If you make a mistake the best course of action is to admit your error, take corrective action and move on. It will always be difficult but the pain will be short-term and you’ll be in a stronger place long-term.

The Council of the CIPR did exactly that on Monday in calling for a fresh election for the post of President for 2014 after mistakes emerged in the election process.

The meeting on Monday was the toughest meeting that I’ve participated in during my two years on the CIPR Council. But as the CIPR’s governing body we did the right thing.

Here’s how John Owens and Matt Cartmell have reported the story for PR Week UK.

A statement follows from the CIPR’s CEO Jane Wilson below.

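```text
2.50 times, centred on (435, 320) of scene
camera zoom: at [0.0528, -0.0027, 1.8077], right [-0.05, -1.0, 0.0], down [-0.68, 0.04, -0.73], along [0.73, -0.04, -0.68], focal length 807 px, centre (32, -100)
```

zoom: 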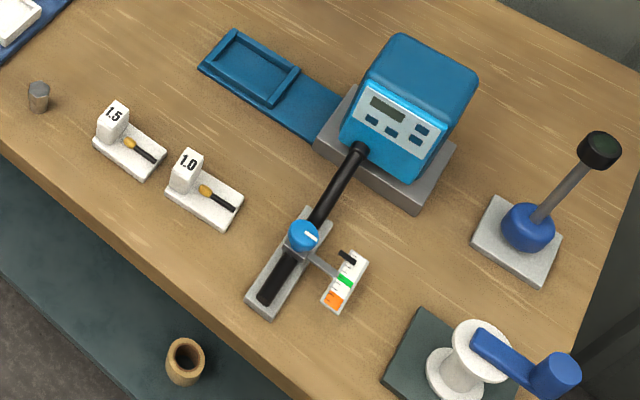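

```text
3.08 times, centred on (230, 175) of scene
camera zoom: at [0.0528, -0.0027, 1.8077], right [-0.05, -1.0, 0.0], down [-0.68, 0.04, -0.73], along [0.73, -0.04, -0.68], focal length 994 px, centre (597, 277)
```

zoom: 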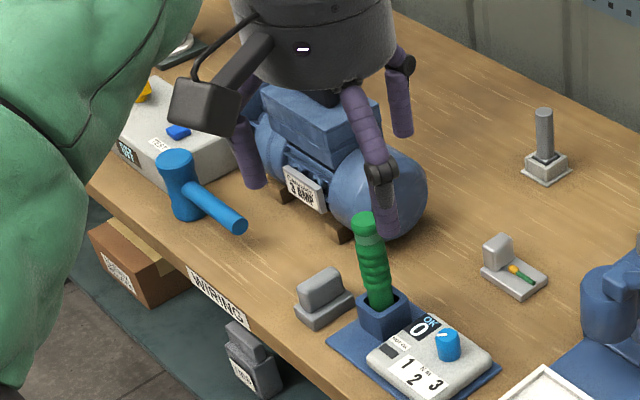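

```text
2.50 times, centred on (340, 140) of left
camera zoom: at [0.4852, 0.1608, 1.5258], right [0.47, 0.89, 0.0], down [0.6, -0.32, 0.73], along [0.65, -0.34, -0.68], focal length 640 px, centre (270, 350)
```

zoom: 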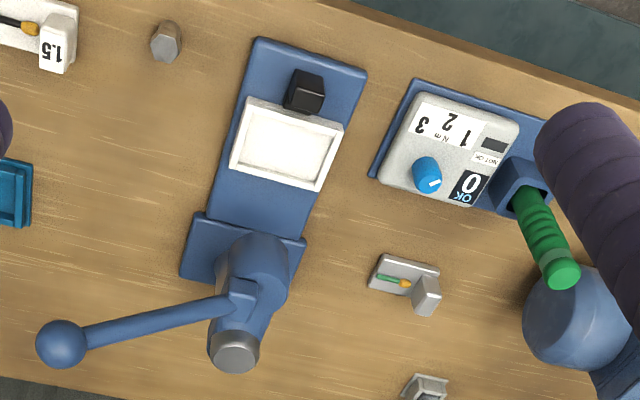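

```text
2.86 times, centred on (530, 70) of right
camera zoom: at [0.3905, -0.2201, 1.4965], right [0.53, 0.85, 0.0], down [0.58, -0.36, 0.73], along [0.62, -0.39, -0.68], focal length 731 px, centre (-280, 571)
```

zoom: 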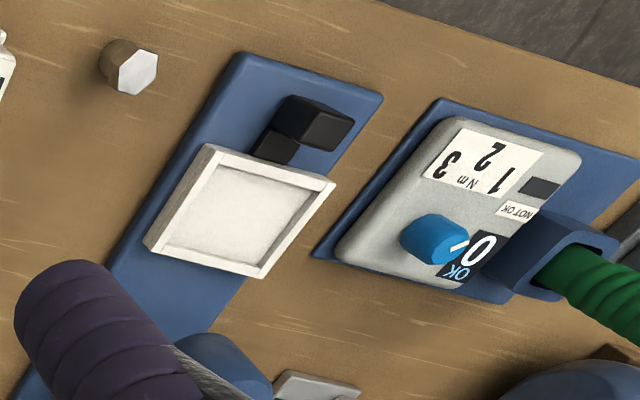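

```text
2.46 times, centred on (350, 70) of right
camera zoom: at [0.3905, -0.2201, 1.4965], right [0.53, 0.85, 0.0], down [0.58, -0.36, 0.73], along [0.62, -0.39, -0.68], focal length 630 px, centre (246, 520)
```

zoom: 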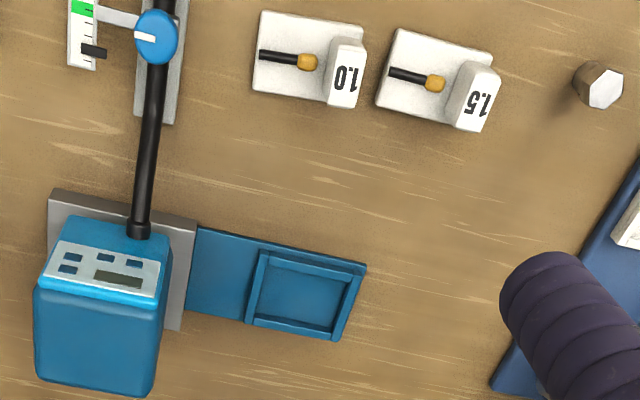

I want to take this opportunity now to apologise to both candidates, who put a tremendous amount of effort into their campaigns and to all members, particularly those who voted in what they believed to be a valid election. In this instance, we did not meet the high standards that our members expect of the CIPR.

At the close of nominations at noon on 24 September only one candidate had been nominated and they were informed that they stood unopposed. That evening, an appeal to consider a late nomination was submitted to me and then considered by the CIPR President. The late nomination was received and considered in good faith and flexibility on the deadline was allowed on this basis. The election then proceeded with two candidates.

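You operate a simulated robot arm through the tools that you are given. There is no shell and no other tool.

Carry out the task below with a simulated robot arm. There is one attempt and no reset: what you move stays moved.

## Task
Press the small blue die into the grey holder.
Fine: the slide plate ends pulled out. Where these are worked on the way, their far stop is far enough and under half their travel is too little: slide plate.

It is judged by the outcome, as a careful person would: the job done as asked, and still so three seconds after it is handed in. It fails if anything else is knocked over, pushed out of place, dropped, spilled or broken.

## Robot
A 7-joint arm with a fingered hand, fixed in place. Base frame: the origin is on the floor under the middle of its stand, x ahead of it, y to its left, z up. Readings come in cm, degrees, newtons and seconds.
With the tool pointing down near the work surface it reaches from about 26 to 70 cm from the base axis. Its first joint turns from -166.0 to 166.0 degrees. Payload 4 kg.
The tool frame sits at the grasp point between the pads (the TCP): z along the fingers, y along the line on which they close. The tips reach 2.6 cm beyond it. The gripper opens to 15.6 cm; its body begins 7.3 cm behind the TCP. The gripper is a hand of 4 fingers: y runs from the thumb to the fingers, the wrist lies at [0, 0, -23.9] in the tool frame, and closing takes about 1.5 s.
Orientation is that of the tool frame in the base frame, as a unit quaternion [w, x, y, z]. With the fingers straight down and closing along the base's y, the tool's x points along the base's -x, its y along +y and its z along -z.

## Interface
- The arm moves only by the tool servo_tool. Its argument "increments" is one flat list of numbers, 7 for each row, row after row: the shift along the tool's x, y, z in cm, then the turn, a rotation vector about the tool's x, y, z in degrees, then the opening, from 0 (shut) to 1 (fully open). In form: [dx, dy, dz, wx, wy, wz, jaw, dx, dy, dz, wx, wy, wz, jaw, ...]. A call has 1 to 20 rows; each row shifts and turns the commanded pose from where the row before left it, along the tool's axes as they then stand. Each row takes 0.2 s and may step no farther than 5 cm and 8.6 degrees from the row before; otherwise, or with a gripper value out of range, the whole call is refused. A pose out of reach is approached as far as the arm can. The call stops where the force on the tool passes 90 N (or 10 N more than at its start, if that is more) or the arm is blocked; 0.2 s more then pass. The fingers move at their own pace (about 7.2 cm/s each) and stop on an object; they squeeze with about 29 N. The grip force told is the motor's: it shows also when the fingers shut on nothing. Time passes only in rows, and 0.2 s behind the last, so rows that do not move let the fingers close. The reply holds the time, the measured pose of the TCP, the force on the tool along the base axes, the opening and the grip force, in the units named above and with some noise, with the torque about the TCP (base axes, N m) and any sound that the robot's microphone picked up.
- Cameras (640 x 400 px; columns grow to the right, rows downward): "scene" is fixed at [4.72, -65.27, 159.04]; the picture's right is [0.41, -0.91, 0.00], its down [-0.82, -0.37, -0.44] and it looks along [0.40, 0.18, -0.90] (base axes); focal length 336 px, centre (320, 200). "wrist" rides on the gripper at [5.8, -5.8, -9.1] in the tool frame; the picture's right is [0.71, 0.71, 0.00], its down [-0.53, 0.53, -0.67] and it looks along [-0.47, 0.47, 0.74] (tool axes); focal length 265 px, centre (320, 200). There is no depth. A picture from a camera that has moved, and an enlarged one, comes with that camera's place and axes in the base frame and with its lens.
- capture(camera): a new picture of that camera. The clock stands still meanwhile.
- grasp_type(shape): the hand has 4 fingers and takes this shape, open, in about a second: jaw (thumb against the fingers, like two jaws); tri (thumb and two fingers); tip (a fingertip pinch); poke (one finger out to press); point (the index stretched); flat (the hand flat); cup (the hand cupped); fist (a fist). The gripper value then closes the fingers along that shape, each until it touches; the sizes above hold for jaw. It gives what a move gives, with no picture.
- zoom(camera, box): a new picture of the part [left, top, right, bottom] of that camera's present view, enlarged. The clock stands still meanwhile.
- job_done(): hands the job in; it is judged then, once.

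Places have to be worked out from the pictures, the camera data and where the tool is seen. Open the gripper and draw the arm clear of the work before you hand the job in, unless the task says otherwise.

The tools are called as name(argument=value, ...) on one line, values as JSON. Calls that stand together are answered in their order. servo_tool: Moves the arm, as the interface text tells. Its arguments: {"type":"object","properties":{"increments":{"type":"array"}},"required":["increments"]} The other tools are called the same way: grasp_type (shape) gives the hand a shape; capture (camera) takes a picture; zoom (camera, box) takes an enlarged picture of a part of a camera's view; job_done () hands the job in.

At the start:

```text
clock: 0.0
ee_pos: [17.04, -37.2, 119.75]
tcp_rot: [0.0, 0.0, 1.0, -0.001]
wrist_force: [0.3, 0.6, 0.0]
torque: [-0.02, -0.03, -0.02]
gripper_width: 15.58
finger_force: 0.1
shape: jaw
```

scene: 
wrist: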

In the week following the announcement of the election result, a complaint was made about the decision to allow the late nomination. In line with the CIPR’s election regulations, a report was prepared for Council about the complaint. Council voted to take action based on the late nomination and a fresh election has been called. The basis of this decision was that there is no provision in the CIPR election regulations for the deadline for nominations to be appealed and that the decision to allow the late nomination invalidated the election.

This was a tough decision for Council to make and one which they knew could cause immediate reputational damage to the CIPR and the trust in its processes and procedures. In reaching this decision, I believe that the CIPR Council has put a requirement for transparency, an adherence to our Regulations and the long-term trust of our members as their first priority.

I am sorry for the reputational damage caused to the CIPR by our original decision. Council’s action is the first step to rebuilding trust in our election process.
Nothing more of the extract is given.